A traditional Mediterranean diet includes daily servings of fruits, vegetables, and whole grains; legumes, nuts, and seeds; olives, olive oil, wine, and spices. The diet also occasionally includes seafood, yogurt, cheese, poultry, and eggs, and it rarely includes sugar, salt, and meat.
In the new study, though, researchers aimed to see if regular red meat consumption could work as part of a Mediterranean diet if, of course, the meat was lean and unprocessed. Researchers recruited 41 overweight adults, male and female, with a risk for developing heart disease (the study did not focus on the effects of red meat and the Mediterranean diet on weight loss).
The study participants experienced three phases of eating, lasting five weeks each:
- Mediterranean diet with three ounces per day of lean, unprocessed red meat (typical in the U.S.)

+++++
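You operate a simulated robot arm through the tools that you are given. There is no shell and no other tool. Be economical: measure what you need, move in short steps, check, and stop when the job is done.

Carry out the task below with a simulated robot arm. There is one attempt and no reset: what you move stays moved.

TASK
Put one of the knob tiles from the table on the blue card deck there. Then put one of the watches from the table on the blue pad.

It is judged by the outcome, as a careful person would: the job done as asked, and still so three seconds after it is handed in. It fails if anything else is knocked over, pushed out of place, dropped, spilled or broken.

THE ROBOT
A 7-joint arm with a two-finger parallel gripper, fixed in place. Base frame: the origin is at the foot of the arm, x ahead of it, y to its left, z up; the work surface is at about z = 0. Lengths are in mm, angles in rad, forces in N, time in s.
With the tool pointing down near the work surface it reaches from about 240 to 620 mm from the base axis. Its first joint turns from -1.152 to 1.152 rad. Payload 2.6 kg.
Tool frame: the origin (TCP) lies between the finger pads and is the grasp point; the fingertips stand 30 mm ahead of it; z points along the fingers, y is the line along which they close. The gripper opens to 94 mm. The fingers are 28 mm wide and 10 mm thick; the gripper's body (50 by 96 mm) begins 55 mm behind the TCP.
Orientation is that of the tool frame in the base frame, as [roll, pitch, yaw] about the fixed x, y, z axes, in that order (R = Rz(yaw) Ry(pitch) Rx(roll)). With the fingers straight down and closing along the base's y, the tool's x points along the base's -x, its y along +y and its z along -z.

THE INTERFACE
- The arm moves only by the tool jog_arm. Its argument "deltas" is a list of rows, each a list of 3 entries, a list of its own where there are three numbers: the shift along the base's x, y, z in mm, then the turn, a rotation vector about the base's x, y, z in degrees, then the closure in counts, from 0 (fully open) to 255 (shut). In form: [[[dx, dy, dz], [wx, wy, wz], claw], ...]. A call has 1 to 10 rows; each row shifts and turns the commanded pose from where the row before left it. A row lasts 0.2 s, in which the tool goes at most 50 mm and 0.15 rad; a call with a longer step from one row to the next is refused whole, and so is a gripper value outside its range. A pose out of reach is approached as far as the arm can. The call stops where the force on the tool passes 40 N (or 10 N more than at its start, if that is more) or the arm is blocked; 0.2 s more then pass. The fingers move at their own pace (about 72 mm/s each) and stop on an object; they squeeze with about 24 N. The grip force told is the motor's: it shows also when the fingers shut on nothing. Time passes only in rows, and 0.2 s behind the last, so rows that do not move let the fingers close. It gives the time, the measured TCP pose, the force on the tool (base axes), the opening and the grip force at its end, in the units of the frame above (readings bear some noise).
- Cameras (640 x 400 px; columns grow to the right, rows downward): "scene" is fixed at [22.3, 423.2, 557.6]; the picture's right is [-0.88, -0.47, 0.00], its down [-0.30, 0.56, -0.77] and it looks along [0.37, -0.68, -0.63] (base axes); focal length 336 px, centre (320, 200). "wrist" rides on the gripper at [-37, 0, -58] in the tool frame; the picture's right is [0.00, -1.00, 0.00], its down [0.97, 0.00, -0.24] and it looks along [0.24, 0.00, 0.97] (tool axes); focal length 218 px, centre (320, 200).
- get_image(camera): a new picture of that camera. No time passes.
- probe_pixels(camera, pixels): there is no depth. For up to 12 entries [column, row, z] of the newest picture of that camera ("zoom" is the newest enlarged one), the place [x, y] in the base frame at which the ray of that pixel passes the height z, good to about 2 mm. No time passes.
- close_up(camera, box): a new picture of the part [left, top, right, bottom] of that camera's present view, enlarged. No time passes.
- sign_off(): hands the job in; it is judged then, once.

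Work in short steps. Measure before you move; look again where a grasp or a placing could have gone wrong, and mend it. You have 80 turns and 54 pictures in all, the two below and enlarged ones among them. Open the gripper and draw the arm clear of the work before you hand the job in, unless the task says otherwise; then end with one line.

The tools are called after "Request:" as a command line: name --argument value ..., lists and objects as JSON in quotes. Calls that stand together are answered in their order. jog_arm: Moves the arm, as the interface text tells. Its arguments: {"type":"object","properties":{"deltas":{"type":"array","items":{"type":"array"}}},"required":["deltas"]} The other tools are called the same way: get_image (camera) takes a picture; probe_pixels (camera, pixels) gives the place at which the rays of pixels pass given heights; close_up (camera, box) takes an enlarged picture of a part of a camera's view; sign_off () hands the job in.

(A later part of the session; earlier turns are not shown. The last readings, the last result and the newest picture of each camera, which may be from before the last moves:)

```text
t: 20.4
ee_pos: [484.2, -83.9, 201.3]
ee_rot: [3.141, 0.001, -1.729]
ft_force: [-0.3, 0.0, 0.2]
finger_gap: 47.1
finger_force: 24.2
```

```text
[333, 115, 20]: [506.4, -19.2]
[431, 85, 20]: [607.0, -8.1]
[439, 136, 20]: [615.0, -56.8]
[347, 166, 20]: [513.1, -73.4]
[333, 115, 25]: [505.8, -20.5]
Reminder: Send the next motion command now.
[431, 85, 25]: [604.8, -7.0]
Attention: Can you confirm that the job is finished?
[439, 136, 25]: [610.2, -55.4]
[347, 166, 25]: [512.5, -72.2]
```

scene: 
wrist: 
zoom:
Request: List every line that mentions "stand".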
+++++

- Participant’s regular eating habits
- Mediterranean diet with red meat only three ounces twice weekly (usually recommended for promoting heart health)
Researchers observed positive levels of blood pressure, blood lipids (fat) and lipoproteins (cholesterol) in both phases of red meat consumption.
“Interestingly, though, participants' LDL cholesterol, which is one of the strongest predictors we have to predict the development of cardiovascular disease, improved with typical but not lower red meat intake,” explained lead author Lauren E. O’Connor.
Researchers stress that while the study demonstrates that there is a place for red meat in a healthy, Mediterranean-style diet, they do not necessarily recommend that current vegetarians change their diet to include red meat.
The present study was published in the American Journal of Clinical Nutrition.